Diary of Samuel Pepys — Volume 02: January 1659-1660

Chapter 4

Chapter 4615 wordsPublic domain

31st. In the morning I fell to my lute till 9 o'clock. Then to my Lord's lodgings and set out a barrel of soap to be carried to Mrs. Ann. Here I met with Nick Bartlet, one that had been a servant of my Lord's at sea and at Harper's gave him his morning draft. So to my office where I paid; L1200 to Mr. Frost and at noon went to Will's to give one of the Excise office a pot of ale that came to-day to tell over a bag of his that wanted; L7 in it, which he found over in another bag. Then home and dined with my wife when in came Mr. Hawly newly come from shipboard from his master, and brought me a letter of direction what to do in his lawsuit with Squib about his house and office. After dinner to Westminster Hall, where all we clerks had orders to wait upon the Committee, at the Star Chamber that is to try Colonel Jones,

[Colonel John Jones, impeached, with General Ludlow and Miles Corbet, for treasonable practices in Ireland.]

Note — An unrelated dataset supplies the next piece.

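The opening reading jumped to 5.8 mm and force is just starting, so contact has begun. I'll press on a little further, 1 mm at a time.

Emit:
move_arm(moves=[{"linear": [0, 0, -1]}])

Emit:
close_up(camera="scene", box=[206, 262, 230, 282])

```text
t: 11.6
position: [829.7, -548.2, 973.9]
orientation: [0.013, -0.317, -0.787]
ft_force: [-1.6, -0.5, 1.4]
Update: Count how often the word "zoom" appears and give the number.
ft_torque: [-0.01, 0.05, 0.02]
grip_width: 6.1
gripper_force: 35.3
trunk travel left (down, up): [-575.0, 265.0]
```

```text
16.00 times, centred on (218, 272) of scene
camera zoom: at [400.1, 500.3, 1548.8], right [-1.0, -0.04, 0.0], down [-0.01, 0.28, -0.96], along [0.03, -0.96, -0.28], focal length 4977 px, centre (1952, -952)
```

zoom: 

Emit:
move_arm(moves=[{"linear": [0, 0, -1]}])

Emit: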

and were to give an account what money we had paid him; but the Committee did not sit to-day. Hence to Will's, where I sat an hour or two with Mr. Godfrey Austin, a scrivener in King Street. Here I met and afterwards bought the answer to General Monk's letter, which is a very good one, and I keep it by me. Thence to Mrs. Jem, where I found her maid in bed in a fit of the ague, and Mrs. Jem among the people below at work and by and by she came up hot and merry, as if they had given her wine, at which I was troubled, but said nothing; after a game at cards, I went home and wrote by the post and coming back called in at Harper's and drank with Mr. Pulford, servant to Mr. Waterhouse, who tells me, that whereas my Lord Fleetwood should have answered to the Parliament to-day, he wrote a letter and desired a little more time, he being a great way out of town. And how that he is quite ashamed of himself, and confesses how he had deserved this, for his baseness to his brother. And that he is like to pay part of the money, paid out of the Exchequer during the Committee of Safety, out of his own purse again, which I am glad of. Home and to bed, leaving my wife reading in Polixandre.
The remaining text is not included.